Todavía dentro del ámbito de la ontología y típicamente griega por su vocabulario, Hannah Arendt sostuvo en la Condición humana que la pluralidad, no la alteridad, era el requisito sine qua non de la vida política. Sin embargo, y en esto reproduce el gesto platonizante que he mencionado atrás, la cualidad de los seres humanos de ser distinto "no es lo mismo que la alteridad" (2005: 206); pues la calidad de alteritas es uno de los cuatro atributos del Ser, trascendentes a toda cualidad particular. "En el hombre, la alteridad que comparte con todo lo que es, y la distinción, que comparte con todo lo vivo, se convierte en unicidad, y la pluralidad humana es la paradójica pluralidad de los seres únicos" (2005: 206). El discurso y la acción, sostuvo atinadamente la pensadora judeoalemana, son los únicos lugares en donde el recién llegado —la condición de la natalidad— puede mostrar su singularidad única, irrevocable, inexpropiable. Pero, ¿qué pasa entonces con la alteridad? ¿Planteamos una mala pregunta cuando interrogamos por toda condición de lo "otro" desde este significante?

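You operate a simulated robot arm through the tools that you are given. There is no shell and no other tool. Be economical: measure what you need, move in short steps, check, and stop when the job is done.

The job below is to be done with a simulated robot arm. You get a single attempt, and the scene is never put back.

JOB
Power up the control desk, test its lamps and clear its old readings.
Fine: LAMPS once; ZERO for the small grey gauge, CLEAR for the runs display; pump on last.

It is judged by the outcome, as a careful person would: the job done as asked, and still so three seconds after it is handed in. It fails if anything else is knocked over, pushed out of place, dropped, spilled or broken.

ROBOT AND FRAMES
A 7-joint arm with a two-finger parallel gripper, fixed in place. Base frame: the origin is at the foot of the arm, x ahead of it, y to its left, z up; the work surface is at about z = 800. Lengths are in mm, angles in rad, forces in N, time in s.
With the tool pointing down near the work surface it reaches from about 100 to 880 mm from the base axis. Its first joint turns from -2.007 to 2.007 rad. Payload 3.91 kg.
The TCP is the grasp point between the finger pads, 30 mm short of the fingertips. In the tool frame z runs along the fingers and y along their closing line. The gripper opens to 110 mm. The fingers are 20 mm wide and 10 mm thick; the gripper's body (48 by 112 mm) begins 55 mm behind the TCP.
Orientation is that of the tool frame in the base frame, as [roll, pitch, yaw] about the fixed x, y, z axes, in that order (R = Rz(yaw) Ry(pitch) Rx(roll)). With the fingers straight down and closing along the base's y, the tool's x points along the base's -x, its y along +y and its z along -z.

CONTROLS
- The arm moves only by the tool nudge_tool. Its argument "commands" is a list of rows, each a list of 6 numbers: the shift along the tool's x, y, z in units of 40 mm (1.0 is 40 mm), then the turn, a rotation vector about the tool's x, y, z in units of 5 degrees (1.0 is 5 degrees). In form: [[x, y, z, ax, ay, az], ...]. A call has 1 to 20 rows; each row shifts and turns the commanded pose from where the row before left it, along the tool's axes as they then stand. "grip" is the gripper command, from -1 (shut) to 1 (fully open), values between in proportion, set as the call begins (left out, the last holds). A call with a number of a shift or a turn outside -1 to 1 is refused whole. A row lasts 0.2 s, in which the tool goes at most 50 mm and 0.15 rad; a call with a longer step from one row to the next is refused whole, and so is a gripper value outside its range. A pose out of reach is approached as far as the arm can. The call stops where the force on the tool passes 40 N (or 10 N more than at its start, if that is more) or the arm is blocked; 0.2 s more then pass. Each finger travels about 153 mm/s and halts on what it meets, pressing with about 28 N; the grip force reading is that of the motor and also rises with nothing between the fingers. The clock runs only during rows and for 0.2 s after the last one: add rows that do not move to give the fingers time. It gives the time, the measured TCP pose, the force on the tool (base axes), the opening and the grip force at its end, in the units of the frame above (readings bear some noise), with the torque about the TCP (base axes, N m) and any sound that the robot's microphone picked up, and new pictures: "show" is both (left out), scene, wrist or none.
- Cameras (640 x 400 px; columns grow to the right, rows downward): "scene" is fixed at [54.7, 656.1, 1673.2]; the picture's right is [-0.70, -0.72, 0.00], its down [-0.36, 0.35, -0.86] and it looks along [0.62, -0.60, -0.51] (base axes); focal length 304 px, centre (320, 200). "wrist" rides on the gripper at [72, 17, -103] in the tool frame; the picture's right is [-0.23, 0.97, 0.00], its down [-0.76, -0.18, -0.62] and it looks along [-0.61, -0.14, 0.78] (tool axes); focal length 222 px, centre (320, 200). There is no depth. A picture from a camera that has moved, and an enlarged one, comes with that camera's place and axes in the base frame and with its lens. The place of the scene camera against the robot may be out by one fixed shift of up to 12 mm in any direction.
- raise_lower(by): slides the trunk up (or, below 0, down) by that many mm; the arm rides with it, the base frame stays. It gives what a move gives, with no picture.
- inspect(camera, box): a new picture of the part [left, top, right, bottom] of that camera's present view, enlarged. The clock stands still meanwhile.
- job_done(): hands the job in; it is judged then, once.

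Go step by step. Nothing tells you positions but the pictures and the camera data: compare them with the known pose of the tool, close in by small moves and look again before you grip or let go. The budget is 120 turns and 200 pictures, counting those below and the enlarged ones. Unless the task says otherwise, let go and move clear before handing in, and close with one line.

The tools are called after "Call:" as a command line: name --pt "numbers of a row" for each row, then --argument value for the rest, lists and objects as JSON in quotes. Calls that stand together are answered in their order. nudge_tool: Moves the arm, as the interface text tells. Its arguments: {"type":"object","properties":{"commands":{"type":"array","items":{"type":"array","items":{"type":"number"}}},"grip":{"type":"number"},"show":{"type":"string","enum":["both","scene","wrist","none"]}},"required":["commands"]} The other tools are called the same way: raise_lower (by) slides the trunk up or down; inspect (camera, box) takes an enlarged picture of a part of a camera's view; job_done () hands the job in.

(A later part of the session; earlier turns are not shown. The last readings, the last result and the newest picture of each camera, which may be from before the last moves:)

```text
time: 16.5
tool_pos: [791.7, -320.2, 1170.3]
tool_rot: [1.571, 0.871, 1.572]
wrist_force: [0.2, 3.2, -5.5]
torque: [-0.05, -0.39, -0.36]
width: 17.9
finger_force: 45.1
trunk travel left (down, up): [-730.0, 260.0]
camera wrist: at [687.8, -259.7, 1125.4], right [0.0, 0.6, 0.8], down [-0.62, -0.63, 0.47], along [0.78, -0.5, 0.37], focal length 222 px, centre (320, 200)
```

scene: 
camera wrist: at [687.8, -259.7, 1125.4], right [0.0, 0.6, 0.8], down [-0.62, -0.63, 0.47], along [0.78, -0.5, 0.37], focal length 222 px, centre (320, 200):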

Quizá la ontología, que se pregunta únicamente por el Ser no sea el terreno desde el que se puede preguntar por la alteridad en general.

¿Será que a pesar de Platón, y debido a él, la pregunta por el Ser y la pregunta por lo Otro son antitéticas para nuestra lengua todavía metafísica? ¿La alteridad será entonces la promesa de una lengua por venir, capaz de poner en cuestión la metafísica y su dominio sobre nuestras experiencias de la diversidad?

 

EL SER Y EL OTRO

Se ha dicho también que las fuentes de las que brota el pensamiento de la alteridad son distintas de las que informan la tradición de la ontología griega, y que se oponen como dos hermanos separados: por un lado el pensamiento judío sobre la ley, por otro el pensamiento helénico sobre el ser. Ética y ontología disputarían así, una contra otra, el privilegio de la anterioridad. Tal proposición ha sido afirmada en nuestros días por Emmanuel Levinas, para quien la ética precede al esfuerzo por aclarar el sentido de la pregunta por el ser y propugna superar la clausura del pensamiento griego en la mismidad o identidad del ser, con la fundamental alteridad o apertura al Otro que distingue el pensamiento judío (Garrido, 1994). Esto no es gratuito, pues fue un filósofo que reivindicaba las fuentes hebraicas de la ley, y quizá la tradición teológica del judaísmo, quien defendió con mayor fuerza la idea de la anterioridad del Otro en contra de los esfuerzos destructores de la ontología contemporánea, que quizá no sean sólo destructores en el papel, pues "el ser se revela como guerra al pensamiento filosófico; [...] [y] la guerra se presenta como la experiencia pura del ser puro" (Levinas, 2002: 47). Después de los Lager5 (o para ser exactos, aproximadamente después de los años setenta del siglo pasado, cuando el genocidio se convirtió en un problema fundamental para el pensamiento crítico), ha sido imperativo reflexionar sobre los sistemas de pensamiento que nos constituyen en la modernidad, y cuestionar la clausura en la mismidad autorreflexiva que caracteriza la racionalidad en Occidente. Levinas encontraría la salida del totalitarismo de la identidad del ser en el pensar de la exterioridad pura, radical, anterior a toda relación, del Otro, y en la exigencia que aparece en su Rostro.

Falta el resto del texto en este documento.